SOURCE TEXT →
Using frozen donated eggs over fresh ones for IVF hampers the odds of a successful live birth, a study has found.

Writing in JAMA, a team of authors from the Center for Human Reproduction in New York tracked the outcomes of IVF cycles performed with either fresh or frozen (cryopreserved) eggs. They found that use of frozen eggs resulted in women having fewer live births compared to the former group, by a small but statistically significant degree.

'We were not surprised by the observed lower pregnancy rates with frozen eggs compared to fresh. However, we were pleasantly surprised that the pregnancy rates were still quite high for both frozen and fresh eggs,' Dr Vitaly A. Kushnir of the Center for Human Reproduction, first author of the study, told Healthline. 'Use of fresh eggs remains the gold standard since the pregnancy rates are superior and we have many years of experience and know much more about the safety of IVF with fresh eggs.'

Traditionally, donor IVF uses fresh eggs, which are fertilised immediately after retrieval and transferred to the recipient's uterus. However, owing to concerns over convenience and cost,the use of frozen eggs has swelled in recent years, especially as the American Society for Reproductive Medicine dropped the 'experimental' label on the technique of cryopreservation (see BioNews 681).

DATASET CONTENT →
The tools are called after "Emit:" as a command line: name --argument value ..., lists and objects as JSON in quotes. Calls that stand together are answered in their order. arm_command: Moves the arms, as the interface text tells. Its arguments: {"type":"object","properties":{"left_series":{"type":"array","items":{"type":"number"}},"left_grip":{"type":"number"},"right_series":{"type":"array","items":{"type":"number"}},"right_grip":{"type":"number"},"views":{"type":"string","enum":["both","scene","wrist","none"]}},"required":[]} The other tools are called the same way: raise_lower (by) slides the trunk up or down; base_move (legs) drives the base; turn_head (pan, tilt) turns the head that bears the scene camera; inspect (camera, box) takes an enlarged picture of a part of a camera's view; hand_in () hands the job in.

ACTIONS TO TAKE →
- a) Reproduce the wording of the source text between "Writing in JAMA, a" and "statistically significant degree.", with both ends included.
- b) Keep the source text going from its last sentence.

OUTPUTS FOR THE TASKS →
- a)
Writing in JAMA, a team of authors from the Center for Human Reproduction in New York tracked the outcomes of IVF cycles performed with either fresh or frozen (cryopreserved) eggs. They found that use of frozen eggs resulted in women having fewer live births compared to the former group, by a small but statistically significant degree.

- b)
To directly compare the success of fresh and frozen eggs, the researchers examined data on US-based fertility clinics for the year 2013, containing information on 92 percent of IVF cycles performed in the country. Out of a total of 11,148 egg-donation cycles, 20 percent employed frozen eggs.

Their analysis revealed that for every round of embryo transfer, 56.1 percent of women using fresh eggs went on to have a live birth, compared with 47.1 per cent using frozen or thawed ones. A similar trend was found when they compared the success rates per round of IVF completed.

The researchers ventured that, despite recent advances, the freezing and thawing process that a cryopreserved egg undergoes might still negatively impact its quality, resulting in the discrepancy in success rates.

However, they acknowledged the limitations of the study and the need for caution. First, the study was based on anonymised aggregate outcomes, without taking into account confounding factors such as the ages of fresh and frozen egg donors. Second, IVF cycles typically involve far more fresh eggs than frozen eggs, perhaps skewing the success rates towards the former.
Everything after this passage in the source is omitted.